Mithin ist es ein zentrales Ziel von Unterricht, die Schüler zur selbständigen Anwendung ihres Wissens zu befähigen. Gelerntes soll übertragen werden können.

Zurück zur Übersicht

1.2 Der Begriff Transfer

Der Begriff Transfer stammt von dem lateinischen Verbum transferre, übertragen ab. Auf den ersten Blick scheint er selbstverständlich, doch bei genauer Betrachtung wird deutlich, dass er in der psychologischen und in der didaktischen Fachsprache durchaus verschiedene Sachverhalte beschreibt. Seine Handlichkeit spiegelt Eindeutigkeit vor und verhüllt die Unterschiede. Deshalb bleibt auch verborgen, dass nicht einmal die Sache selbst unumstritten ist.

Somit sind Klärungen nötig; sie sollen einmünden in Verständigungen.

Zurück zur Übersicht

1.3 Definition des Lernens

Die weiteren Ausführungen gründen auf einem Verständnis von Lernen, das in den Bausteinen zum Thema „Lernziele" erörtert und insbesondere in den Bausteinen „Der Begriff Lernziel" sowie „Lernen und die Arten des Lernens" dargestellt wird. Darum hier nur eine knappe Definition:

  • Lernen ist jede dauerhafte Veränderung einer Verhaltens- oder Erkenntnisstruktur eines Menschen. Es vollzieht sich in dessen Auseinandersetzung mit seiner natürlichen und soziokulturellen Umwelt. Lernen ist weder lediglich organisch noch ausschließlich reifungsbedingt.
  • Lernprozesse verändern also die strukturelle und/oder affektive Basis des Verhaltens. Als Folge davon ändert sich das beobachtbare Verhalten oder bestehen die Voraussetzungen zu einem veränderten Verhalten.
  • Ein Verhalten dieser Art kann komplex sein und z. B. in einer Handlung, Operation, Erklärung, Problemlösung bestehen. Eine stabile Struktur einer konkreten Verhaltensweise wird als Schema bezeichnet.

Zurück zur Übersicht

2.0 Psychologische Grundlagen des Transferbegriffs

Der Begriff Transfer wird in der Didaktik sehr eng auf anspruchsvolle Aufgabenstellungen bezogen. Im diesem Baustein wird er als Fachausdruck der Psychologie  für alle Formen des Anwendens verwandt.
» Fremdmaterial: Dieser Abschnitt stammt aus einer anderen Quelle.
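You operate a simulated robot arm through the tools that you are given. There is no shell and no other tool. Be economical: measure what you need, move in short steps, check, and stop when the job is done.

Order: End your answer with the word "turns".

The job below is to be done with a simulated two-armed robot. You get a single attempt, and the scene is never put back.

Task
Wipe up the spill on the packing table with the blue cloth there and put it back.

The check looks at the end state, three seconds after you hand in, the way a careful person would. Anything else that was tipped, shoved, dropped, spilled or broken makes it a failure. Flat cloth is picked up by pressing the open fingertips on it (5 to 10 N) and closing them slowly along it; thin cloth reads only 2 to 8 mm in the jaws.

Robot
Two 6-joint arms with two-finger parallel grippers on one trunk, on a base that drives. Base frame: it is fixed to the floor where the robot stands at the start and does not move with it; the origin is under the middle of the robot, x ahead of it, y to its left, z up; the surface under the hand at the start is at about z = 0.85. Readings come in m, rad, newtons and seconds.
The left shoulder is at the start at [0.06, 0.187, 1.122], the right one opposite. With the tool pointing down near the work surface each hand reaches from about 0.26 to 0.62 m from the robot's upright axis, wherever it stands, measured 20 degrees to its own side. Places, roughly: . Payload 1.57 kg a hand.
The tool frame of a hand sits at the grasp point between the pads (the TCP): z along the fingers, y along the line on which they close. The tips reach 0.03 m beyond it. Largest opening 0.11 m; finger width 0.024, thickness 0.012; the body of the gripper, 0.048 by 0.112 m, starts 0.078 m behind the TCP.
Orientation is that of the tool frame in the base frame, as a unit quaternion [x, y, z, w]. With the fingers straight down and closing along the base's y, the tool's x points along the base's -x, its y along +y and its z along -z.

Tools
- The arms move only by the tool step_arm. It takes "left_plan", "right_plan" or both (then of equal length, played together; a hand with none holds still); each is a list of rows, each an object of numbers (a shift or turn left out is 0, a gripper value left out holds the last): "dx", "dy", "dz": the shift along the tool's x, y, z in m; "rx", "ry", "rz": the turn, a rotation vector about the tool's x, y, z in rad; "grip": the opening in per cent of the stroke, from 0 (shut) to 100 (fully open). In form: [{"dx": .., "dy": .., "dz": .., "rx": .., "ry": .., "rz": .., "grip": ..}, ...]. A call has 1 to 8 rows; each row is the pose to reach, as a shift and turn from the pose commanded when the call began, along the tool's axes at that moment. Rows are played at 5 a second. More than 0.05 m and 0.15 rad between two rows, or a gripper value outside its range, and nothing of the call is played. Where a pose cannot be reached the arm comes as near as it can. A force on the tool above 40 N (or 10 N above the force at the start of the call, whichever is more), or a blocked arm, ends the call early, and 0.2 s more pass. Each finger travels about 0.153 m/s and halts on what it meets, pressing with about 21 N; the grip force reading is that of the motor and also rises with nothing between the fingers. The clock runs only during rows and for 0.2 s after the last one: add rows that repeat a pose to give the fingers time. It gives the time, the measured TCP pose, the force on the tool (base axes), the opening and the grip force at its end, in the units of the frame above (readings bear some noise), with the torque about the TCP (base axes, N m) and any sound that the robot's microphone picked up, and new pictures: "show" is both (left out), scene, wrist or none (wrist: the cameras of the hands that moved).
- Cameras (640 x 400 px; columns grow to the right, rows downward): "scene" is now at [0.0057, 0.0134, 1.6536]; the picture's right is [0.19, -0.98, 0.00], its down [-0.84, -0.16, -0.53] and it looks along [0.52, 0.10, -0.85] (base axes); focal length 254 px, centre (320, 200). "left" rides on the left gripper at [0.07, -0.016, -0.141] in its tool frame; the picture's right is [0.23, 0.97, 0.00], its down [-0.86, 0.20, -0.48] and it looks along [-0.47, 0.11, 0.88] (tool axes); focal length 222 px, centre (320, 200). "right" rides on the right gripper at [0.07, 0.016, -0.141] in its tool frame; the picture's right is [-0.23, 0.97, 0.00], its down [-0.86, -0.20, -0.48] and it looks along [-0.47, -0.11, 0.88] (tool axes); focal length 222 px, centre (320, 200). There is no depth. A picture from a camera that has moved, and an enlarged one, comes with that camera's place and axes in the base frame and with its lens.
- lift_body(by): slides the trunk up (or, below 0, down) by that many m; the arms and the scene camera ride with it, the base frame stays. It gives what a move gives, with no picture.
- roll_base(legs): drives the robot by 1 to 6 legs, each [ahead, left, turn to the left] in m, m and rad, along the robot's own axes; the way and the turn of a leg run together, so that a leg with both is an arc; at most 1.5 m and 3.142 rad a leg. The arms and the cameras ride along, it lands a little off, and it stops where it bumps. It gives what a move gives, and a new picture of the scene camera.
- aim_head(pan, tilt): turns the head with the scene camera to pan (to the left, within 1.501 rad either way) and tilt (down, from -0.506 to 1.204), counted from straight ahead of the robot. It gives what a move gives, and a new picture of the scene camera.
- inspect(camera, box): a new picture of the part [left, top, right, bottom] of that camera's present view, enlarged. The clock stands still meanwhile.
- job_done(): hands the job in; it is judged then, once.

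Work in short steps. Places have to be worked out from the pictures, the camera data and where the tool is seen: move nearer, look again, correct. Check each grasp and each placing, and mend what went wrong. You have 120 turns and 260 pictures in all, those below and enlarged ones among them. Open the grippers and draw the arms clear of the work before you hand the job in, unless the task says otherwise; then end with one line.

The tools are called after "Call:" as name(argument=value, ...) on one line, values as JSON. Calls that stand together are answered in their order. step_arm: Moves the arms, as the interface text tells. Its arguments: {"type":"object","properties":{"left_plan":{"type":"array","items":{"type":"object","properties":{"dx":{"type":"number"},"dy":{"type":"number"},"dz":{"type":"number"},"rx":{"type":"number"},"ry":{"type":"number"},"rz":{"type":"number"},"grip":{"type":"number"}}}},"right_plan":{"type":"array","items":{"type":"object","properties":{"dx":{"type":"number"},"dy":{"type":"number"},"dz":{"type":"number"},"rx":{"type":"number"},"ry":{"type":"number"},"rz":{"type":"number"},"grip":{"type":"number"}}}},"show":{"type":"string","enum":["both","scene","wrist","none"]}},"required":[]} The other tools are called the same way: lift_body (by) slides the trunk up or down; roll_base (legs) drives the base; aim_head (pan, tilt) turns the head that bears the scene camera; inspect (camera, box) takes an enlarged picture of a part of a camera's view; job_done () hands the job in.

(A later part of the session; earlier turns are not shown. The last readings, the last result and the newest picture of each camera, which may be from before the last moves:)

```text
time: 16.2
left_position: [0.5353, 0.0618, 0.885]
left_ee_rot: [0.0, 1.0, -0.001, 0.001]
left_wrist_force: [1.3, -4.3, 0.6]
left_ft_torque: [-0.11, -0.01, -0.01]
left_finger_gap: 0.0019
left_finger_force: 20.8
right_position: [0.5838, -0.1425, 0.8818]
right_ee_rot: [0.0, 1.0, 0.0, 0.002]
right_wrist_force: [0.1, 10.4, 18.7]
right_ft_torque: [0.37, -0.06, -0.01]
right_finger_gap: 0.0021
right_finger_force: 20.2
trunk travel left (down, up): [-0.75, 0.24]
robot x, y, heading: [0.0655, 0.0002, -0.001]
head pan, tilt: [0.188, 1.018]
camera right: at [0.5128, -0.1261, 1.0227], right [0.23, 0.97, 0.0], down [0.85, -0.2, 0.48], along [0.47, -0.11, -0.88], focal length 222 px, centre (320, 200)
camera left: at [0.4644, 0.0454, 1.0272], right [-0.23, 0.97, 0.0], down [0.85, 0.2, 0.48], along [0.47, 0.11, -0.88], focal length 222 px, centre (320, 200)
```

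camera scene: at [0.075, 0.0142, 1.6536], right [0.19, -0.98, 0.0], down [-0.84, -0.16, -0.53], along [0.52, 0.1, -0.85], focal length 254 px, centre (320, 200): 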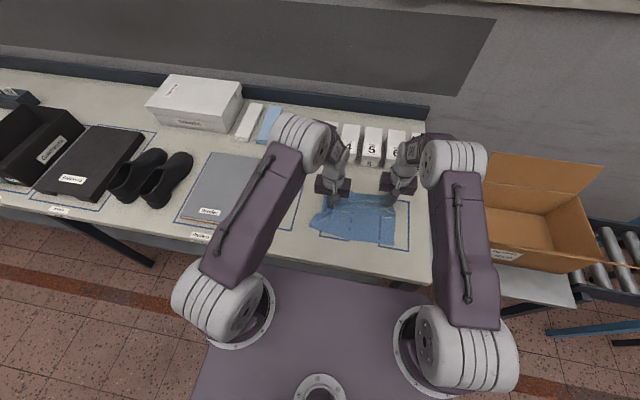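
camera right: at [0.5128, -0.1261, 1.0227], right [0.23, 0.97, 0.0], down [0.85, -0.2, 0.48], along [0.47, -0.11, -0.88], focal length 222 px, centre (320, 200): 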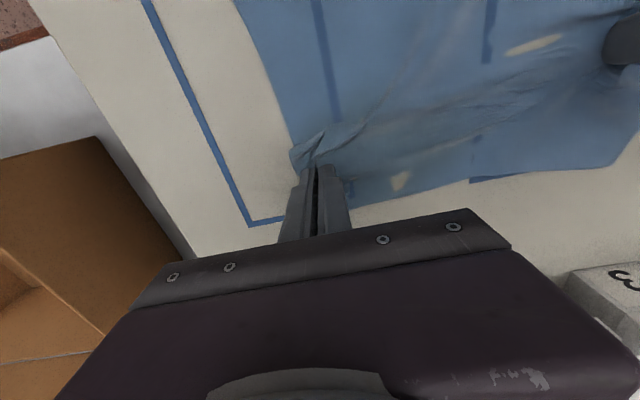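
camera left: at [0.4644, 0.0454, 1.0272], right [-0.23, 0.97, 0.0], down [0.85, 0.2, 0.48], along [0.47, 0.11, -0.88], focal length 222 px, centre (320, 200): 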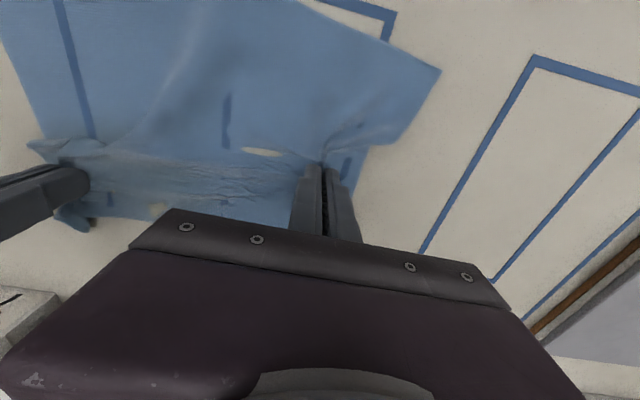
2.1 Sechs Grundelemente des Transfers

Erstes Element

Lernen und Anwenden müssen klar voneinander unterschieden werden.
Das bedeutet:

  • Lernen ist der erstmalige Aufbau eines Verhaltens oder eines kognitiven Repertoires sowie dessen Festigung.
  • Transfer bezeichnet die Bewältigung einer neuen Situation mit Hilfe dieses Verhaltens oder kognitiven Repertoires.

Zweites Element

Mithin besteht ein Verhalten dieser Art darin, dass der Lernende die in der Lernsituation aufgebaute Struktur rekonstruiert.
     Das kann in unveränderter oder auch abgewandelter Form geschehen,
und zwar jeweils entweder
am gleichen Gegenstand wie in der Lernsituation oder an einem neuen Gegenstand.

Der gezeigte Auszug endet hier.